The Bank of England’s latest money statistics has indicated that despite an increase in mortgage borrowing there was still a significant net decline in consumer credit.

The statistics indicate that the amount consumers owed on credit cards and loans fell by a record amount over the last 12 months. A slump in borrowing and spending since March has seen the amount households owe on credit cards and loans fall from £225.3 billion in February to £207.1 billion in June, marking a 3.6% drop on the amount outstanding in June 2019. The reduction in outstanding debt is the largest year-on-year fall since records began in 1994.

The reports show that households repaid £86 million of consumer credit in June, following average monthly repayments of around £5 billion since March. The interest rate on new consumer credit borrowing fell 68 basis points to 4.42% in June, while credit card interest rates fell 42 basis points to 17.94%.

Household’s net borrowing was £1.8 billion in June following large repayments in previous months. The increase can all be accounted for by mortgage borrowing. Mortgage interest rates were broadly unchanged.

Approvals for mortgages for house purchase increased to 40,000 in June, up from the record low of 9,300 in May, but still below February’s pre-Covid level of 73,700.

Meanwhile, businesses raised an extra £10.7 billion of finance in June, almost all from financial markets. SMEs continued borrowing from banks, drawing £10.2 billion of extra loans, while large businesses repaid loans.

Commenting on the trend, StepChange Debt Charity Head of Policy Peter Tutton said “The Bank of England data out today shows large net repayments of credit on the part of the household data, but we shouldn’t make the mistake of thinking that means that household finances aren’t under stress.”

Craig McKinlay, New Business Director at Kensington Mortgages, said “The market is showing strong signs of recovery with mortgage approvals increasing to 40,000 from the record low of just above 9,000 in May. The Chancellor’s stamp duty holiday announcement, combined with upcoming changes to planning regulation, mean we are seeing more stimulus being created to get the market moving again – and next month’s results will hopefully reflect these measures further.”
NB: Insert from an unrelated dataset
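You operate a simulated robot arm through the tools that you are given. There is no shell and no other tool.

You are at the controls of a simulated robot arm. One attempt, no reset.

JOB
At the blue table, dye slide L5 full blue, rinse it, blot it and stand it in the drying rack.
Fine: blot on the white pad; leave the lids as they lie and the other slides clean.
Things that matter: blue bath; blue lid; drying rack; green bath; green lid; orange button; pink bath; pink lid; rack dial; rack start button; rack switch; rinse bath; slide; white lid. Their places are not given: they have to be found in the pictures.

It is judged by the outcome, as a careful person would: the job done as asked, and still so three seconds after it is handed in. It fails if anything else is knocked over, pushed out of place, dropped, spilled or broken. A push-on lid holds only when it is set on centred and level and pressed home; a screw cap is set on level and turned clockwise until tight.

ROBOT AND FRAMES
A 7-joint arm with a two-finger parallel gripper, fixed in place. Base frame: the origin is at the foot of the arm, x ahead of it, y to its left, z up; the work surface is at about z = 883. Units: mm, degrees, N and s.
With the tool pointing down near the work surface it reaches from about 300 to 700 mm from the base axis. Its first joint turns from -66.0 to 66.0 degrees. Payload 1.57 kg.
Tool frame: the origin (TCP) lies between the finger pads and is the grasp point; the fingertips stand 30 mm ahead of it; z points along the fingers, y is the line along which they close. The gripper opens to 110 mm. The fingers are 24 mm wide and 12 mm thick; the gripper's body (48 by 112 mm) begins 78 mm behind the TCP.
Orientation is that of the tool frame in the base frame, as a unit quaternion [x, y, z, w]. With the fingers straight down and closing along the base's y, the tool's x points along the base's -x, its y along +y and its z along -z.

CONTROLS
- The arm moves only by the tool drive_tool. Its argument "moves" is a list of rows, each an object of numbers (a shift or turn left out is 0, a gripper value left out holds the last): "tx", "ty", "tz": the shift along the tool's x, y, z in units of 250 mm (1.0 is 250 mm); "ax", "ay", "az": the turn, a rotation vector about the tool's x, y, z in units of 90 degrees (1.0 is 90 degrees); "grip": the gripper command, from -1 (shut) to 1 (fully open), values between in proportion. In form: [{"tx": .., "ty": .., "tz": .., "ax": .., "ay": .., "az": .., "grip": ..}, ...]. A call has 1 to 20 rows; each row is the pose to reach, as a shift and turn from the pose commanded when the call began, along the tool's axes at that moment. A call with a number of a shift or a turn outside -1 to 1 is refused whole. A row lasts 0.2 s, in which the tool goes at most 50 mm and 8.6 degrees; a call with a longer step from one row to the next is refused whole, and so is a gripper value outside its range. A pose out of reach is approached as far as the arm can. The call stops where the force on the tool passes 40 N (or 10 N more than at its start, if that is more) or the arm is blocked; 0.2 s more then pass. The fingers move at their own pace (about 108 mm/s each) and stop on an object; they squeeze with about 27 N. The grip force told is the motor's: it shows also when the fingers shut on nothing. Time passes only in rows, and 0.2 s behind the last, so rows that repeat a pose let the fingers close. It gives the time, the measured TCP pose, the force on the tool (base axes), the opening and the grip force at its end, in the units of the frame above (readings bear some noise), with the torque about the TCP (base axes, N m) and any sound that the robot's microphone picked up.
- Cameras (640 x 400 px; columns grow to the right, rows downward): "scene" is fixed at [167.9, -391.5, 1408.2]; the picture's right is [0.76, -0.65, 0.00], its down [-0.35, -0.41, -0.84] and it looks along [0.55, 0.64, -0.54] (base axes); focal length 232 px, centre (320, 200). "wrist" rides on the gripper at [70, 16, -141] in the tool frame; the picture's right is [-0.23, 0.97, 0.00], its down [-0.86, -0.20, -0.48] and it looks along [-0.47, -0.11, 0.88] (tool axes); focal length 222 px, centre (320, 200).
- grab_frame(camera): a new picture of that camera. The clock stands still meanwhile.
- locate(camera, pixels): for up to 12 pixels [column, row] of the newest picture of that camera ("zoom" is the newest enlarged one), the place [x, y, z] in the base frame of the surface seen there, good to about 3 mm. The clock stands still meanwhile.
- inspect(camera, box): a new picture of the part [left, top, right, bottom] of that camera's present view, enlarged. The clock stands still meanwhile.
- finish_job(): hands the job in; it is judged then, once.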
“Whether you were thinking about buying beforehand or wanting to upgrade your home, the next few months are going to be a prime time to do so. For those restarting their homebuying plans, it’s worthwhile getting in touch with a mortgage broker to help guide you through the process during this time and ensure that you have access to products that are most tailored to your circumstances.”

Jonathan Sealey, CEO of Hope Capital said “Although the June figures are still some way off pre-coronavirus levels, there is bound to be a time-lag as market activity resumes. Overall, there’s encouraging evidence that the property market is rebounding slowly but surely from lockdown. That is in line with our experience at Hope Capital, where we have seen a sharp increase in demand, with enquiries and applications both going through the roof over the last two months.”

“It’s already clear that the ‘new normal’ will present opportunities, particularly in the residential market, to investors looking to meet people’s changing needs in the wake of Covid-19.”

“Recent policy changes regarding the extension of permitted development rights and converting commercial property to residential use, will fuel further demand for specialist finance, alongside what we hope will be a sustained recovery in the mainstream mortgage market.”

“The Stamp Duty holiday announced earlier this month will have a short-term stimulus effect but the Government needs urgently to consider longer-term measures to sustain the property market, which acts as an engine for wider economic recovery.

“Specialist lenders are ideally suited to meet the changing needs of borrowers. The key is to be flexible and go the extra mile to understand and respond to their individual circumstances.”

John Goodall, Landbay’s CEO, said “It is good to see the market bouncing back strongly and house prices holding up as a result of the increasing demand. While the stamp duty holiday doesn’t show in these figures for June, it should continue to help support the recovery and I expect July’s mortgage lending to be almost back to pre-Covid levels of demand.”